Reproduce the listing below exactly. Pictures do not belong in the copy. Use JSON: a list with one string for each line that is not empty.

********************

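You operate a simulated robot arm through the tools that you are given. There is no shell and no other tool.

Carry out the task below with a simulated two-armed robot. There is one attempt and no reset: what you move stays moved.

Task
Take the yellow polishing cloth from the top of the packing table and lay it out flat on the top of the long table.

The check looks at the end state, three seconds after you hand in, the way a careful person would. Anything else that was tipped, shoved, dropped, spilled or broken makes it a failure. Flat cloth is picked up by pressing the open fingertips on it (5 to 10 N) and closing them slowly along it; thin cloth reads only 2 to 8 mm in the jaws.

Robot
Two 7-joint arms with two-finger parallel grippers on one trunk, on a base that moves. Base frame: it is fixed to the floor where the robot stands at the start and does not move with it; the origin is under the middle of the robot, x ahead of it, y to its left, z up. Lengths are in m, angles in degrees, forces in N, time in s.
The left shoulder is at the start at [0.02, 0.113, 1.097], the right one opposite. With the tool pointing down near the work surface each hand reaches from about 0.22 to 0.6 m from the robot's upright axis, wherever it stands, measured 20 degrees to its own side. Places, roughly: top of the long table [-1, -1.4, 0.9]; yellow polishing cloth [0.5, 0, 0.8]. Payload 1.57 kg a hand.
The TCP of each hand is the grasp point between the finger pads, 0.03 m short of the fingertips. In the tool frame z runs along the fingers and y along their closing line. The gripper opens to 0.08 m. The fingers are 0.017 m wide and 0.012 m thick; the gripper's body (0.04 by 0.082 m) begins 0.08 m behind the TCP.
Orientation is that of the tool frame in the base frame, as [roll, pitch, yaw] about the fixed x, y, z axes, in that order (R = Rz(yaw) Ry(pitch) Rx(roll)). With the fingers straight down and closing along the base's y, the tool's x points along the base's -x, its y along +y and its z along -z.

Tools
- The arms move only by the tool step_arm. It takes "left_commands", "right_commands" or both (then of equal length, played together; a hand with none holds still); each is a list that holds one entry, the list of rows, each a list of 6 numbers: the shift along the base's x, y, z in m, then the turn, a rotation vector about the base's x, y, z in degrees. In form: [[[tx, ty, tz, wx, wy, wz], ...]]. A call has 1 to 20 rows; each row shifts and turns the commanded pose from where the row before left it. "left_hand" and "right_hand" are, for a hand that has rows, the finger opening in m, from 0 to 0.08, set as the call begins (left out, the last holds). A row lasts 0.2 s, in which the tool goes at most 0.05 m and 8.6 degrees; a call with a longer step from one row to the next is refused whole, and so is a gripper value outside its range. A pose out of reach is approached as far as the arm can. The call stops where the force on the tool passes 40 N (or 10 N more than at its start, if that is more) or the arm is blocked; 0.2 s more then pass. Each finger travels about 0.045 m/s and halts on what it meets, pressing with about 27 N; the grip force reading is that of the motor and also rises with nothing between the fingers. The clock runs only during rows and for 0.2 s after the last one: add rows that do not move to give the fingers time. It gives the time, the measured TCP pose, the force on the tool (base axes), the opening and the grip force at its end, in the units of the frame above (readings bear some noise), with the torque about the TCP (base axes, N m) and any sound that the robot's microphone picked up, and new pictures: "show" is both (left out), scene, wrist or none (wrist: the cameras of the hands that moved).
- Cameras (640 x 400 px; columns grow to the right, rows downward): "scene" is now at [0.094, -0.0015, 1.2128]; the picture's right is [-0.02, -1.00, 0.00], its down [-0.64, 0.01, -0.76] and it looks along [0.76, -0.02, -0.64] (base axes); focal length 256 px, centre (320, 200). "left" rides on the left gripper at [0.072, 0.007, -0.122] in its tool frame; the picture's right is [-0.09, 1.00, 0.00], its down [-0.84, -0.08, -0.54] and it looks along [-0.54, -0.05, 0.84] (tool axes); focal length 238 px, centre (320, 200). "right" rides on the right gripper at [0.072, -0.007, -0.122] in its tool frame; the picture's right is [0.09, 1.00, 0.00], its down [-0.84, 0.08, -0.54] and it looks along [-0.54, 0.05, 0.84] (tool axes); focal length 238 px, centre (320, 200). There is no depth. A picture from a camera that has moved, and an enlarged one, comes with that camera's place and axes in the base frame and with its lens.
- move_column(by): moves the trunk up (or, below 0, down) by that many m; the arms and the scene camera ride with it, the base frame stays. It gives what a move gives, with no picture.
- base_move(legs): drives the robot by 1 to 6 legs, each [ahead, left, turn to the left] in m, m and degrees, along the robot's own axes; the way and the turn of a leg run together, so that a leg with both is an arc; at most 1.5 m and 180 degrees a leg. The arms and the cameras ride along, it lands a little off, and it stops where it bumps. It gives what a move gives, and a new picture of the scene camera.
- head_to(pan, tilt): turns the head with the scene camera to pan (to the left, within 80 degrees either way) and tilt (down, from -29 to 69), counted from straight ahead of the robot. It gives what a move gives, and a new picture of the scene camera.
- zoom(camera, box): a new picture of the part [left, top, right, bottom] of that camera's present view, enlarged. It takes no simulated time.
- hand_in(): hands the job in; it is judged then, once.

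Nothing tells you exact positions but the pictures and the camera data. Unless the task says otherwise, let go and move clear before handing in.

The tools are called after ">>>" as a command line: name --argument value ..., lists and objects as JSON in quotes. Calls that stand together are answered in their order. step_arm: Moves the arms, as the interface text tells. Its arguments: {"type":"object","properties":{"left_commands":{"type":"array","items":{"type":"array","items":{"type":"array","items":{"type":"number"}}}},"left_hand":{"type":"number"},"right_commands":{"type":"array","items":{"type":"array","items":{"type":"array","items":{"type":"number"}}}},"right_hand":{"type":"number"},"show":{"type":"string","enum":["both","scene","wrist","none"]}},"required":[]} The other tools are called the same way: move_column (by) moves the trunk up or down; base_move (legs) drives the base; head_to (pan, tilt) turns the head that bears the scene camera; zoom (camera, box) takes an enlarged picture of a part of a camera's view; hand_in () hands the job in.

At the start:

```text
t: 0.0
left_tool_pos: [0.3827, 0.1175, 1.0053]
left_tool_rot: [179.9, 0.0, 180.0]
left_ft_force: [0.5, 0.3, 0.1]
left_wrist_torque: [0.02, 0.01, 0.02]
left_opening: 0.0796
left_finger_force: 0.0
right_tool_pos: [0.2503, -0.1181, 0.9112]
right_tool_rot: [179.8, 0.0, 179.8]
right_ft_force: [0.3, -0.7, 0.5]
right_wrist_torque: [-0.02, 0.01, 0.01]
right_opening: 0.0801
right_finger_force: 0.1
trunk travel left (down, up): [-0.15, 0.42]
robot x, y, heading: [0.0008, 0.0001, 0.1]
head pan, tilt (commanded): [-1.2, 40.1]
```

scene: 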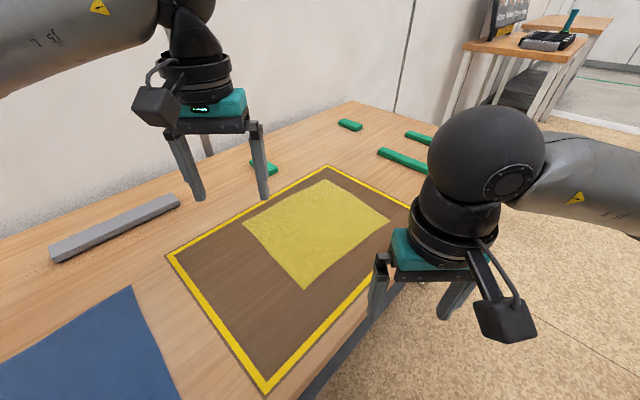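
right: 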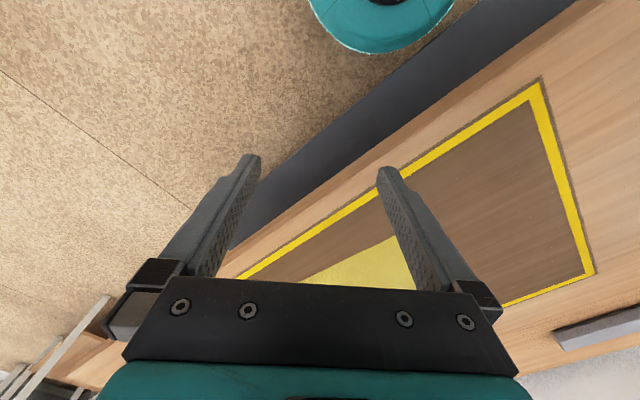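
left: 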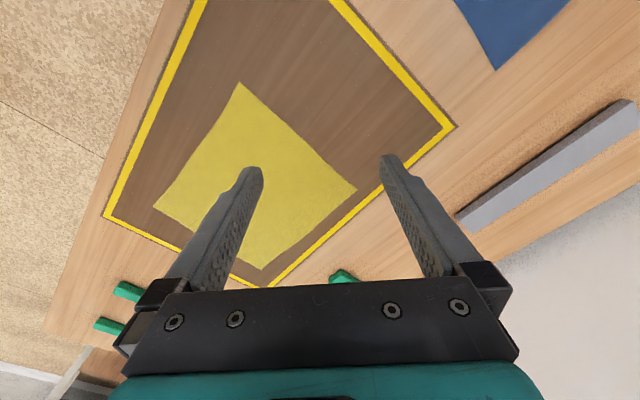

********************

Solution —
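[
  "You operate a simulated robot arm through the tools that you are given. There is no shell and no other tool.",
  "Carry out the task below with a simulated two-armed robot. There is one attempt and no reset: what you move stays moved.",
  "Task",
  "Take the yellow polishing cloth from the top of the packing table and lay it out flat on the top of the long table.",
  "The check looks at the end state, three seconds after you hand in, the way a careful person would. Anything else that was tipped, shoved, dropped, spilled or broken makes it a failure. Flat cloth is picked up by pressing the open fingertips on it (5 to 10 N) and closing them slowly along it; thin cloth reads only 2 to 8 mm in the jaws.",
  "Robot",
  "Two 7-joint arms with two-finger parallel grippers on one trunk, on a base that moves. Base frame: it is fixed to the floor where the robot stands at the start and does not move with it; the origin is under the middle of the robot, x ahead of it, y to its left, z up. Lengths are in m, angles in degrees, forces in N, time in s.",
  "The left shoulder is at the start at [0.02, 0.113, 1.097], the right one opposite. With the tool pointing down near the work surface each hand reaches from about 0.22 to 0.6 m from the robot's upright axis, wherever it stands, measured 20 degrees to its own side. Places, roughly: top of the long table [-1, -1.4, 0.9]; yellow polishing cloth [0.5, 0, 0.8]. Payload 1.57 kg a hand.",
  "The TCP of each hand is the grasp point between the finger pads, 0.03 m short of the fingertips. In the tool frame z runs along the fingers and y along their closing line. The gripper opens to 0.08 m. The fingers are 0.017 m wide and 0.012 m thick; the gripper's body (0.04 by 0.082 m) begins 0.08 m behind the TCP.",
  "Orientation is that of the tool frame in the base frame, as [roll, pitch, yaw] about the fixed x, y, z axes, in that order (R = Rz(yaw) Ry(pitch) Rx(roll)). With the fingers straight down and closing along the base's y, the tool's x points along the base's -x, its y along +y and its z along -z.",
  "Tools",
  "- The arms move only by the tool step_arm. It takes \"left_commands\", \"right_commands\" or both (then of equal length, played together; a hand with none holds still); each is a list that holds one entry, the list of rows, each a list of 6 numbers: the shift along the base's x, y, z in m, then the turn, a rotation vector about the base's x, y, z in degrees. In form: [[[tx, ty, tz, wx, wy, wz], ...]]. A call has 1 to 20 rows; each row shifts and turns the commanded pose from where the row before left it. \"left_hand\" and \"right_hand\" are, for a hand that has rows, the finger opening in m, from 0 to 0.08, set as the call begins (left out, the last holds). A row lasts 0.2 s, in which the tool goes at most 0.05 m and 8.6 degrees; a call with a longer step from one row to the next is refused whole, and so is a gripper value outside its range. A pose out of reach is approached as far as the arm can. The call stops where the force on the tool passes 40 N (or 10 N more than at its start, if that is more) or the arm is blocked; 0.2 s more then pass. Each finger travels about 0.045 m/s and halts on what it meets, pressing with about 27 N; the grip force reading is that of the motor and also rises with nothing between the fingers. The clock runs only during rows and for 0.2 s after the last one: add rows that do not move to give the fingers time. It gives the time, the measured TCP pose, the force on the tool (base axes), the opening and the grip force at its end, in the units of the frame above (readings bear some noise), with the torque about the TCP (base axes, N m) and any sound that the robot's microphone picked up, and new pictures: \"show\" is both (left out), scene, wrist or none (wrist: the cameras of the hands that moved).",
  "- Cameras (640 x 400 px; columns grow to the right, rows downward): \"scene\" is now at [0.094, -0.0015, 1.2128]; the picture's right is [-0.02, -1.00, 0.00], its down [-0.64, 0.01, -0.76] and it looks along [0.76, -0.02, -0.64] (base axes); focal length 256 px, centre (320, 200). \"left\" rides on the left gripper at [0.072, 0.007, -0.122] in its tool frame; the picture's right is [-0.09, 1.00, 0.00], its down [-0.84, -0.08, -0.54] and it looks along [-0.54, -0.05, 0.84] (tool axes); focal length 238 px, centre (320, 200). \"right\" rides on the right gripper at [0.072, -0.007, -0.122] in its tool frame; the picture's right is [0.09, 1.00, 0.00], its down [-0.84, 0.08, -0.54] and it looks along [-0.54, 0.05, 0.84] (tool axes); focal length 238 px, centre (320, 200). There is no depth. A picture from a camera that has moved, and an enlarged one, comes with that camera's place and axes in the base frame and with its lens.",
  "- move_column(by): moves the trunk up (or, below 0, down) by that many m; the arms and the scene camera ride with it, the base frame stays. It gives what a move gives, with no picture.",
  "- base_move(legs): drives the robot by 1 to 6 legs, each [ahead, left, turn to the left] in m, m and degrees, along the robot's own axes; the way and the turn of a leg run together, so that a leg with both is an arc; at most 1.5 m and 180 degrees a leg. The arms and the cameras ride along, it lands a little off, and it stops where it bumps. It gives what a move gives, and a new picture of the scene camera.",
  "- head_to(pan, tilt): turns the head with the scene camera to pan (to the left, within 80 degrees either way) and tilt (down, from -29 to 69), counted from straight ahead of the robot. It gives what a move gives, and a new picture of the scene camera.",
  "- zoom(camera, box): a new picture of the part [left, top, right, bottom] of that camera's present view, enlarged. It takes no simulated time.",
  "- hand_in(): hands the job in; it is judged then, once.",
  "Nothing tells you exact positions but the pictures and the camera data. Unless the task says otherwise, let go and move clear before handing in.",
  "The tools are called after \">>>\" as a command line: name --argument value ..., lists and objects as JSON in quotes. Calls that stand together are answered in their order. step_arm: Moves the arms, as the interface text tells. Its arguments: {\"type\":\"object\",\"properties\":{\"left_commands\":{\"type\":\"array\",\"items\":{\"type\":\"array\",\"items\":{\"type\":\"array\",\"items\":{\"type\":\"number\"}}}},\"left_hand\":{\"type\":\"number\"},\"right_commands\":{\"type\":\"array\",\"items\":{\"type\":\"array\",\"items\":{\"type\":\"array\",\"items\":{\"type\":\"number\"}}}},\"right_hand\":{\"type\":\"number\"},\"show\":{\"type\":\"string\",\"enum\":[\"both\",\"scene\",\"wrist\",\"none\"]}},\"required\":[]} The other tools are called the same way: move_column (by) moves the trunk up or down; base_move (legs) drives the base; head_to (pan, tilt) turns the head that bears the scene camera; zoom (camera, box) takes an enlarged picture of a part of a camera's view; hand_in () hands the job in.",
  "At the start:",
  "```text",
  "t: 0.0",
  "left_tool_pos: [0.3827, 0.1175, 1.0053]",
  "left_tool_rot: [179.9, 0.0, 180.0]",
  "left_ft_force: [0.5, 0.3, 0.1]",
  "left_wrist_torque: [0.02, 0.01, 0.02]",
  "left_opening: 0.0796",
  "left_finger_force: 0.0",
  "right_tool_pos: [0.2503, -0.1181, 0.9112]",
  "right_tool_rot: [179.8, 0.0, 179.8]",
  "right_ft_force: [0.3, -0.7, 0.5]",
  "right_wrist_torque: [-0.02, 0.01, 0.01]",
  "right_opening: 0.0801",
  "right_finger_force: 0.1",
  "trunk travel left (down, up): [-0.15, 0.42]",
  "robot x, y, heading: [0.0008, 0.0001, 0.1]",
  "head pan, tilt (commanded): [-1.2, 40.1]",
  "```",
  "scene: ",
  "right: ",
  "left: "
]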